Madam, - Richard English's review of Denis O'Hearn's recent book Bobby Sands: Nothing but an Unfinished Song (Books, April 8th) praises O'Hearn for his research but goes on to make several criticisms of the book.
Fair enough - though that the criticisms appeared to be about what O'Hearn did not include rather than what he did actually write. Again, that would be fine if the detail omitted would have altered the story told. It appears, however, that English wanted to read a different book than the one O'Hearn wrote.
That is particularly evident when he states: "It's on the broader IRA campaign, rather than just the prison war, that Sands's politics should ultimately be assessed". I don't believe O'Hearn set out to write a story of the IRA or the armed struggle - English had already done that remarkably well - but to tell the story of the short life of someone who now has iconic status around the world. English himself wrote a book on the life of Ernie O'Malley, an IRA revolutionary post 1916 - in an IRA that killed people as ruthlessly then as at any other period in its subsequent history. Should a book have been written about O'Malley? Certainly. And do we accurately assess the life of O'Malley only by assessing the IRA campaign in which he was involved? Certainly not.
English refers to Bobby Sands's enthusiastic reading of novels and political non-fiction in prison but comments on the naivety of his interpretation, his blurred left-wing arguments and sentimental literary tastes.
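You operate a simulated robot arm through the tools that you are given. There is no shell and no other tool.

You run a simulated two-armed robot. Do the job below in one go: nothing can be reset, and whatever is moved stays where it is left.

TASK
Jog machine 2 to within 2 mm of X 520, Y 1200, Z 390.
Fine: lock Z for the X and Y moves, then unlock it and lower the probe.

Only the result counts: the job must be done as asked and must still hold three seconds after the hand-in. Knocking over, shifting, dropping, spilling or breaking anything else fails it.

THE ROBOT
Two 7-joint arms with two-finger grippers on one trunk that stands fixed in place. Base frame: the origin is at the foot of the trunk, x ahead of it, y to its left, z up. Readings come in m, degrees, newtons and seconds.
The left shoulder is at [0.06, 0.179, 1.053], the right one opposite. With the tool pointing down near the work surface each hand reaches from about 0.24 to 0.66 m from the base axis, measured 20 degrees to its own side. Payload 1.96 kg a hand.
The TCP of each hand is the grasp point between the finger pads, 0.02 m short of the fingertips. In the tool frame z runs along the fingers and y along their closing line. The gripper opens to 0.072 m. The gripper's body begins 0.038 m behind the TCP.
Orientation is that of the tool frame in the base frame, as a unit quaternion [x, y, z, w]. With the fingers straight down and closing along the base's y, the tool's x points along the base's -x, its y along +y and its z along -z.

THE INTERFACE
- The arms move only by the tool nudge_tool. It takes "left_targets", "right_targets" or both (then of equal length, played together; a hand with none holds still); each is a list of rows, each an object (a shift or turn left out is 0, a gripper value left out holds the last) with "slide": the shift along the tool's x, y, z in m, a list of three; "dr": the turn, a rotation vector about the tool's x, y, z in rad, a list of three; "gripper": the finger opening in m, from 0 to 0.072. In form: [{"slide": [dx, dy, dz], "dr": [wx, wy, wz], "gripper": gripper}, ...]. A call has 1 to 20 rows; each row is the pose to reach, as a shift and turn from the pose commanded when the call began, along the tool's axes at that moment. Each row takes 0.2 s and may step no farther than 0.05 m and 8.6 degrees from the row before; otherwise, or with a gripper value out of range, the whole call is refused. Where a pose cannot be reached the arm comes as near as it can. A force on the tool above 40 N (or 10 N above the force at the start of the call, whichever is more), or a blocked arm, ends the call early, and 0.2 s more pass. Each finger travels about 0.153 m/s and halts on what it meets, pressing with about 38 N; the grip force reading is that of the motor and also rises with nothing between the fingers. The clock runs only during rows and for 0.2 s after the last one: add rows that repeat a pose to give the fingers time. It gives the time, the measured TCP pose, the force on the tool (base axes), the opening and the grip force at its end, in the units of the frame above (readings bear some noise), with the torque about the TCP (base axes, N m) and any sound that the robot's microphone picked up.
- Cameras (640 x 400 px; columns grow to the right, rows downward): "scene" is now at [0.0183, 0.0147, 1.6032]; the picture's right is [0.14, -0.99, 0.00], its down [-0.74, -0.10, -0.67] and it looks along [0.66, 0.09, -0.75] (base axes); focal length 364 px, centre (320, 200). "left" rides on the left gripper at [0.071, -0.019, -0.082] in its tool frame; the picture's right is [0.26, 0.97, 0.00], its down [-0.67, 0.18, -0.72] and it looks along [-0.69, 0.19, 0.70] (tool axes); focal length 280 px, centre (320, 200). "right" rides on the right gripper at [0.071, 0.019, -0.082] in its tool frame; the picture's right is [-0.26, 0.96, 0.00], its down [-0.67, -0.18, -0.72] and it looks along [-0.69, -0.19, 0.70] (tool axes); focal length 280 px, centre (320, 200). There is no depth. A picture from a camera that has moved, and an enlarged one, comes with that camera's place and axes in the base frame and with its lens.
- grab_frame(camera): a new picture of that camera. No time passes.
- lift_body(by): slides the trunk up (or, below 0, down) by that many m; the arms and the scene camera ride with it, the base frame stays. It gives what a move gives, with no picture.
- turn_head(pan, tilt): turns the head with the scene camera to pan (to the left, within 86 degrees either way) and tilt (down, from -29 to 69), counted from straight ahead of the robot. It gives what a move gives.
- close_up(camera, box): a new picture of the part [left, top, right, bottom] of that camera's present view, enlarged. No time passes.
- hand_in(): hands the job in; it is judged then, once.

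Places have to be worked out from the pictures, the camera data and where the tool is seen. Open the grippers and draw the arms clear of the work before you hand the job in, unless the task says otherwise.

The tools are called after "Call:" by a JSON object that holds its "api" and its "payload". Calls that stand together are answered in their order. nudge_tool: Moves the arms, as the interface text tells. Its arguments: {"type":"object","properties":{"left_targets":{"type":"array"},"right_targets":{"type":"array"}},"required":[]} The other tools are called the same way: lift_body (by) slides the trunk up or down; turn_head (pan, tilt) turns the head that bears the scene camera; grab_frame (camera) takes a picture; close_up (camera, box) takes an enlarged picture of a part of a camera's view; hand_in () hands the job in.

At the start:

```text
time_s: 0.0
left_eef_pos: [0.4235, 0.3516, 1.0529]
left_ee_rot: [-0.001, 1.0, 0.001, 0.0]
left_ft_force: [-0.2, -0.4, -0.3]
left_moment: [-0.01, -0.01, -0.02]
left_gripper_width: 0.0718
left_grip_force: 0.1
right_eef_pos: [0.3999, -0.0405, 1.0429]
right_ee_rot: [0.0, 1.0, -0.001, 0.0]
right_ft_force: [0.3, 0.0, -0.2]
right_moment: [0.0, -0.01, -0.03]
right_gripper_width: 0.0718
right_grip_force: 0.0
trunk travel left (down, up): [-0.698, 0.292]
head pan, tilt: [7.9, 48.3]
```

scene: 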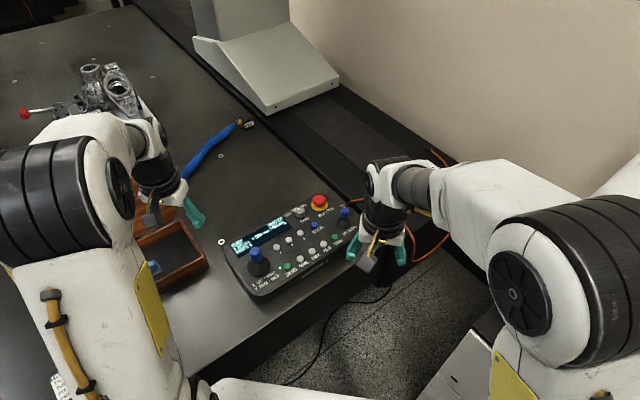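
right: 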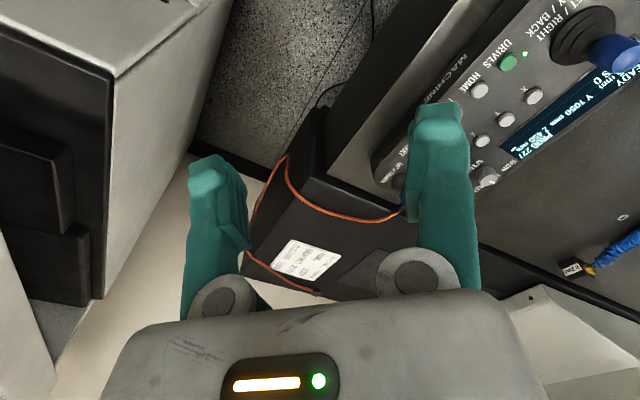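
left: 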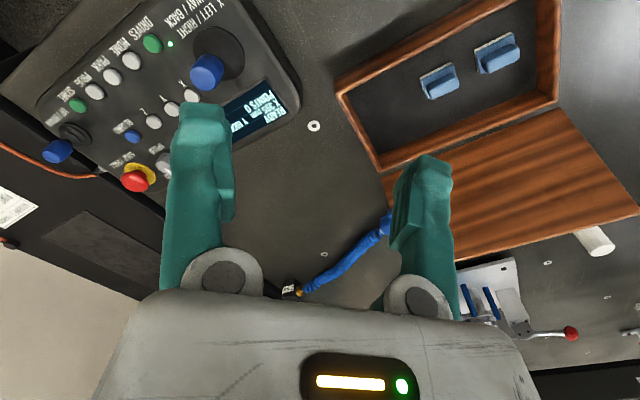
I'm sure in many ways English is right - his profession requires him to be able to comment authoritatively on these matters. Perhaps if Bobby had lived another 27 years he would look back now on some of his writings and utterances with a degree of embarrassment. Who wouldn't?
Bobby Sands's political and literary education began in prison as a teenager and was restricted to the books and people he got access to. His politics was shaped in the dirt and grime of the coalface - just like Malcolm X or George Jackson - not in the plush leather chairs of a university reference library. It was cut short when it had only just begun to develop, so of course it lacked the finesse and rigour that English appears to expect. But then Bobby never saw himself as a political theorist or academic and that for me is the strength of O'Hearn's biography of the man - he describes Bobby as he was, warts and all.
For me, though, the most disappointing comment in Richard English's review is his reference to Bobby as "rage-filled". It jars with the memories of the man I knew - the man who, before embarking upon his hunger strike, wrote: "Let our revenge be the laughter of our children". The humanity and courage in those words will live on in the hearts and minds of those, like Bobby, who struggle to make sense of their conditions of oppression, not merely to understand those conditions, but to challenge and ultimately change them. - Yours, etc,
Dr LAURENCE McKEOWN (Former republican political prisoner), Newry, Co Down.